**What is asked:** Return only the lines from the top of the material through the line marked by "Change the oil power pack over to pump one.", unaltered.
** begin Provided material **
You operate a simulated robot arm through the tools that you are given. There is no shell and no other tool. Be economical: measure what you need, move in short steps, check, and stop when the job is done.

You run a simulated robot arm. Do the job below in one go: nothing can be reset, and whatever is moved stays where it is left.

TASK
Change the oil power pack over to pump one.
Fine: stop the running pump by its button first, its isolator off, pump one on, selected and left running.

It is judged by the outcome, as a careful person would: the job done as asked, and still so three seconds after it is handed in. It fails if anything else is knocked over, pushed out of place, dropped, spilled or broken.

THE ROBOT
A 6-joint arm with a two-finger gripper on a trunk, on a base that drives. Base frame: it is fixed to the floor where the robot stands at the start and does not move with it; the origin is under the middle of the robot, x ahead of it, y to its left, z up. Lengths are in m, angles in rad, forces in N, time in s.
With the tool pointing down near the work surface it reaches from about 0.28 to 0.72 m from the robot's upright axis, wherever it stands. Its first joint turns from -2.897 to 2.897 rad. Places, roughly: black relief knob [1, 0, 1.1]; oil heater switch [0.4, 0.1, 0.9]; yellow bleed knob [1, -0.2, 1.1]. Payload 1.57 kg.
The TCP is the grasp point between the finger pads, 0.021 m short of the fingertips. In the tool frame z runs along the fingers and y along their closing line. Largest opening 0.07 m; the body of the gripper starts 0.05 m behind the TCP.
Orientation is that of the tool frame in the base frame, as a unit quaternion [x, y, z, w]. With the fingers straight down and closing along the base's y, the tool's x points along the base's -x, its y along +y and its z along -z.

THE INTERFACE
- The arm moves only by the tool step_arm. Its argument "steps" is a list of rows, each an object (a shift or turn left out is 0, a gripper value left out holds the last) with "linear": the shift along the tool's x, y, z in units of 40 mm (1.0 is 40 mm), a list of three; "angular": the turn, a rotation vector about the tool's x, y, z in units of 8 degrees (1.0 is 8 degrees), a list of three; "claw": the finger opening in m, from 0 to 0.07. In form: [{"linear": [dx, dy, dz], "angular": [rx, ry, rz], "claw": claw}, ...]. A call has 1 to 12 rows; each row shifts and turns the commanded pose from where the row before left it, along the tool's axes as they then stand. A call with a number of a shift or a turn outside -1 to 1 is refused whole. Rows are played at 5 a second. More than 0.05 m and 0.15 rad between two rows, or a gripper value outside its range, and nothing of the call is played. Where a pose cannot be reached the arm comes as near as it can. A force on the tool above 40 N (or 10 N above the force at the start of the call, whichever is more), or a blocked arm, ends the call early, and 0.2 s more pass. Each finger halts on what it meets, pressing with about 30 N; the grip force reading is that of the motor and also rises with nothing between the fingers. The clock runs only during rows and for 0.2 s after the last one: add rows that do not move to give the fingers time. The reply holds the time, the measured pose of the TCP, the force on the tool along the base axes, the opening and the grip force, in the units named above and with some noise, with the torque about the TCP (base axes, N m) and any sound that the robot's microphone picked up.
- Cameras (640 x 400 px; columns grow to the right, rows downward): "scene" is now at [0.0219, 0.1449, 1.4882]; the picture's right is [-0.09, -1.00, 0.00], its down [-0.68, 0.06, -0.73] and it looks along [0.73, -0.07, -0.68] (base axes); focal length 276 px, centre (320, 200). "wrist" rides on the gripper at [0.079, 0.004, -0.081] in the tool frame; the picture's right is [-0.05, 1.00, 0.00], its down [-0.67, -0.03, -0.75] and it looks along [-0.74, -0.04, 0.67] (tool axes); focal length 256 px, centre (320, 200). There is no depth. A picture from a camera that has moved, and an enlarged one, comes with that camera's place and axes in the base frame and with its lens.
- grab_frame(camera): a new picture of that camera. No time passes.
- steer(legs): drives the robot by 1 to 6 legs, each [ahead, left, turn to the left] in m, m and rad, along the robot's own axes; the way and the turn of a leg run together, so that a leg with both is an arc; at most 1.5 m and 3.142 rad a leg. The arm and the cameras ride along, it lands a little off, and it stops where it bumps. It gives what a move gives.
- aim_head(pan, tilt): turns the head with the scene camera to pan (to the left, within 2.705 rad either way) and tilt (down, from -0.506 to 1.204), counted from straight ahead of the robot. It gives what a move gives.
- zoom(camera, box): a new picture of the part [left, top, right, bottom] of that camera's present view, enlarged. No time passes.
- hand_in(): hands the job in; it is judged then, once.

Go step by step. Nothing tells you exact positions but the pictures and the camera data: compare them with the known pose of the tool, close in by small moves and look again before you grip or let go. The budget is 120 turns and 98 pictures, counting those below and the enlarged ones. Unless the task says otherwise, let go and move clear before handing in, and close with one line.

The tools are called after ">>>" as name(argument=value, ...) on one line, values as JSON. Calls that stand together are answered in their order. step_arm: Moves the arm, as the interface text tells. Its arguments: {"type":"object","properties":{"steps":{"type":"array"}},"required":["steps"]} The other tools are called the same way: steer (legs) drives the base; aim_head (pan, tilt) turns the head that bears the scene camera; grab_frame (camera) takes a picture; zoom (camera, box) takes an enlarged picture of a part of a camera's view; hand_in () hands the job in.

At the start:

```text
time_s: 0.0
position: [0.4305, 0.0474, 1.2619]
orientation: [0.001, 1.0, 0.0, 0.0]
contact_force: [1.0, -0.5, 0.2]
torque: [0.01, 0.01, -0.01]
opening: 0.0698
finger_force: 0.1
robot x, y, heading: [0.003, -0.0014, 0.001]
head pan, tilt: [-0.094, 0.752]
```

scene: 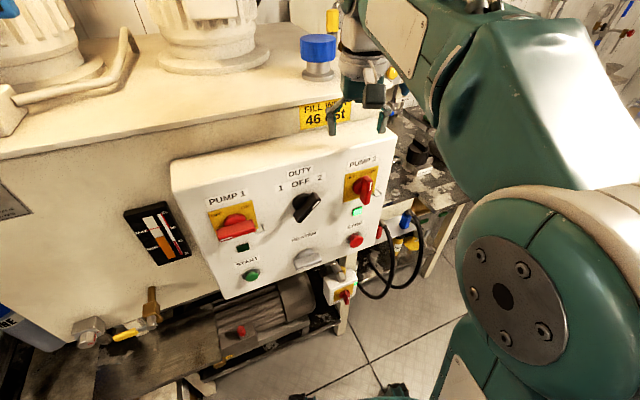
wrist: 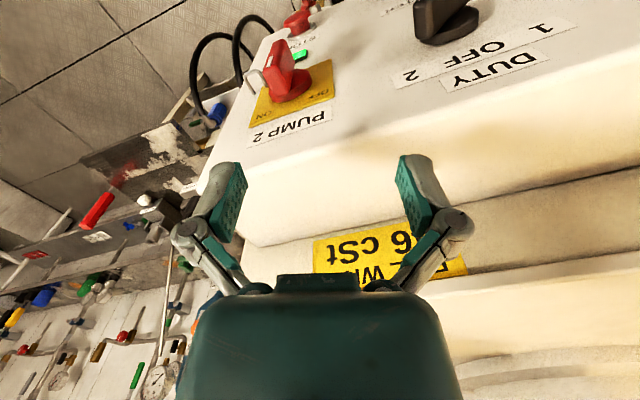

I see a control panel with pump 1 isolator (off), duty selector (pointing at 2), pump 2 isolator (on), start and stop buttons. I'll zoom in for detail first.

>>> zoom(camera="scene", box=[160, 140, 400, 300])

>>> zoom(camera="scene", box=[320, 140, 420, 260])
** end Provided material **
**Result of this exercise:**
You operate a simulated robot arm through the tools that you are given. There is no shell and no other tool. Be economical: measure what you need, move in short steps, check, and stop when the job is done.

You run a simulated robot arm. Do the job below in one go: nothing can be reset, and whatever is moved stays where it is left.

TASK
Change the oil power pack over to pump one.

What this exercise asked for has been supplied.